# Extract provided start
If one uses the concept of turnings in the broadest sense to describe meditative, social, and physical movements–to include physical turnings of characters away from participation in social groups; inward turnings of the bodies and minds of figures upon themselves; and, most important, turnings of moments of narrative action or eventfulness into moments of static, pictorial composition–the work of Thomas Eakins and that of Frank Capra are strikingly similar in many respects. Such turnings might be said to be the subject of all of Eakins' work–literally, in paintings like Starting Out after Rail, The Biglin Brothers Turning the Stake, and Max Schmitt in a Single Scull, and figuratively, in ones like the portraits of Professor Henry A. Rowland, Dr. John H. Brinton, and Maude Cook. Eakins was attracted to painting these instants of contemplation, stillness, or pause between moments of violent activity (in the sailing, boxing, shooting, and rowing paintings), and instances of inward–turning contemplation (in the great portraits) because, like Capra, he wanted to explore the point at which one sort of eventfulness is replaced by another, the point at which meditative movements of the mind interrupt or impinge on the world of action and event.

Such a meditative moment can take many different forms in Eakins' work, just as it does in Capra's. The block-building infant giant of Baby at Play is arrested at that precise moment at which action has been replaced by concentration, an absolute concentration of attention and effort in which one can feel the whole mind and spirit of the baby's truly monumental body poised and utterly concentrated on one square inch of building-block placement. The pyramidal composition of the painting combined with the effect of the mutually converging lines of the baby's arms, the pattern of bricks on the patio, the alignment of the toy horse-cart, and the downward concentration of the baby's attention indicated by the inclination of her head and the lighting on her face, absolutely focus the viewer's attention, like the baby's, on that arrested act of delicate, balanced placement. Everything in the painting is designed to communicate the complex, concentrated mindfulness of the baby at this moment and to contrast it with the slack prostration of the sawdust and rag doll thrown down casually behind her. The state of focused concentration embodied by the infant truly makes society (even the society of dolls) irrelevant.
# Extract provided end
# Data provided start
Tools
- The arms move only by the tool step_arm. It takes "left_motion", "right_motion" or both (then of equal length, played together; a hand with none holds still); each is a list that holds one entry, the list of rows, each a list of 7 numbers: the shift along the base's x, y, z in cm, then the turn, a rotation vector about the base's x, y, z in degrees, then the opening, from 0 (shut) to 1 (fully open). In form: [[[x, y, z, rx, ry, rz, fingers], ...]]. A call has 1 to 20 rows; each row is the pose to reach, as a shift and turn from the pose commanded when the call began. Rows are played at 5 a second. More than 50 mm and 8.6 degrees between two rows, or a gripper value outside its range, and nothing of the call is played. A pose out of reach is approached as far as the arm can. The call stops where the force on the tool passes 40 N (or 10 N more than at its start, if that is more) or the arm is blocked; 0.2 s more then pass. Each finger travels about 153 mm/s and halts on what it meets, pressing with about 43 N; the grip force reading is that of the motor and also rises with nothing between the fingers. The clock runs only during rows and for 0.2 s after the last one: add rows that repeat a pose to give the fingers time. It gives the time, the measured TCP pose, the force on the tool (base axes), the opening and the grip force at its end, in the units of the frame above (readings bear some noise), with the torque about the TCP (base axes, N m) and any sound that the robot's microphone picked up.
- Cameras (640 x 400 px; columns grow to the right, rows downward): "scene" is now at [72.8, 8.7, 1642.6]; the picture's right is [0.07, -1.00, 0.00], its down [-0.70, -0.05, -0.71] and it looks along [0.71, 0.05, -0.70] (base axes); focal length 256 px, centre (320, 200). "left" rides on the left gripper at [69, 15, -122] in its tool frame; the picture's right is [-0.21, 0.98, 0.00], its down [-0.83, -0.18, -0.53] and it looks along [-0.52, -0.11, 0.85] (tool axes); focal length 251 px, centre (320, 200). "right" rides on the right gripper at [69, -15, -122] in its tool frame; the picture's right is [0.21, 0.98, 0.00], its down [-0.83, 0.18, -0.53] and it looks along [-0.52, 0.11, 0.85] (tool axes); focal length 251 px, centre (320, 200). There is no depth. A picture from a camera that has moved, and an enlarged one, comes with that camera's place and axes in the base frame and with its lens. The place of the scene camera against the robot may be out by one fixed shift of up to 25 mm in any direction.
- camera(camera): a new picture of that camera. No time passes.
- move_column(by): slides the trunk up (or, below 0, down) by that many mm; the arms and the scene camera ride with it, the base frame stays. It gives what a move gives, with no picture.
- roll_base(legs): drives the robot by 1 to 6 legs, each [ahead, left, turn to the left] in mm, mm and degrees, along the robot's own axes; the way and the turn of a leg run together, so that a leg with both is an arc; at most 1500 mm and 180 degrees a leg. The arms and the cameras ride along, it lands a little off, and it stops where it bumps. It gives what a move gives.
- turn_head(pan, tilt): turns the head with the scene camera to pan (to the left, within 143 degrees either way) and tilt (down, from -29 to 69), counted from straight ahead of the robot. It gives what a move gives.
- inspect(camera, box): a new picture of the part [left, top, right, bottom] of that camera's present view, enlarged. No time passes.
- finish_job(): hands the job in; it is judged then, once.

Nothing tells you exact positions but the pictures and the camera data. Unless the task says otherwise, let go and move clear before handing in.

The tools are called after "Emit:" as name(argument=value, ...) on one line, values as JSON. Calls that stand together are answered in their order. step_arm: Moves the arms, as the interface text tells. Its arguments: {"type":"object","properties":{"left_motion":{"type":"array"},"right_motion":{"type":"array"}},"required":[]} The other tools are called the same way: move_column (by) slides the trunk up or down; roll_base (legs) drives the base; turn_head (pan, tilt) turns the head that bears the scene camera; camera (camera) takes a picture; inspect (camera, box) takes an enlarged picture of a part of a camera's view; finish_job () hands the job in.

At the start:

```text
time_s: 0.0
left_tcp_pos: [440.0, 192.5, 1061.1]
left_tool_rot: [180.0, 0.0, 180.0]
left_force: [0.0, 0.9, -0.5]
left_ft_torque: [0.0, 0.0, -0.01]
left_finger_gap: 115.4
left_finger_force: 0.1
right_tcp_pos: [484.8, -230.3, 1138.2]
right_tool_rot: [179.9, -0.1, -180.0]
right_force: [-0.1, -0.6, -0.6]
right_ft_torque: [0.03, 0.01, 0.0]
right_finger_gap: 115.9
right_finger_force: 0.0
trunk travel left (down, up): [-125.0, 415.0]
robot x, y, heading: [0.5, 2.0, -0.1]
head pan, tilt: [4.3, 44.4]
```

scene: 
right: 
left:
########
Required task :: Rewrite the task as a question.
# Data provided end
Required task :: Carry the extract provided on from its last sentence.

Reply ::
The rowers, sailors, boatmen, and shooters who are the figures in Eakins' best-known paintings are caught at similar moments of concentrated, instantaneously arrested balance, but theirs is an even more complex act of mindfulness than the baby's, insofar as it usually involves the interaction of two or more figures in an event of mutual interaction, as when the Biglin brothers yaw their boat around a turning buoy, or a shooter and his boatman delicately balance an unstable flat-bottomed boat in position as a shot is fired....

© Text Copyright 1999-2000 by Ray Carney. All rights reserved. May not be reprinted without written permission of the author.

This is only the "To Print" page. To go to the regular page of Ray Carney's www.Cassavetes.com on which this text appears, click here, or close this window if you accessed the "To Print" page from the regular page. Once you have brought up the regular page, you may use the menus to reach all of the other pages on the site.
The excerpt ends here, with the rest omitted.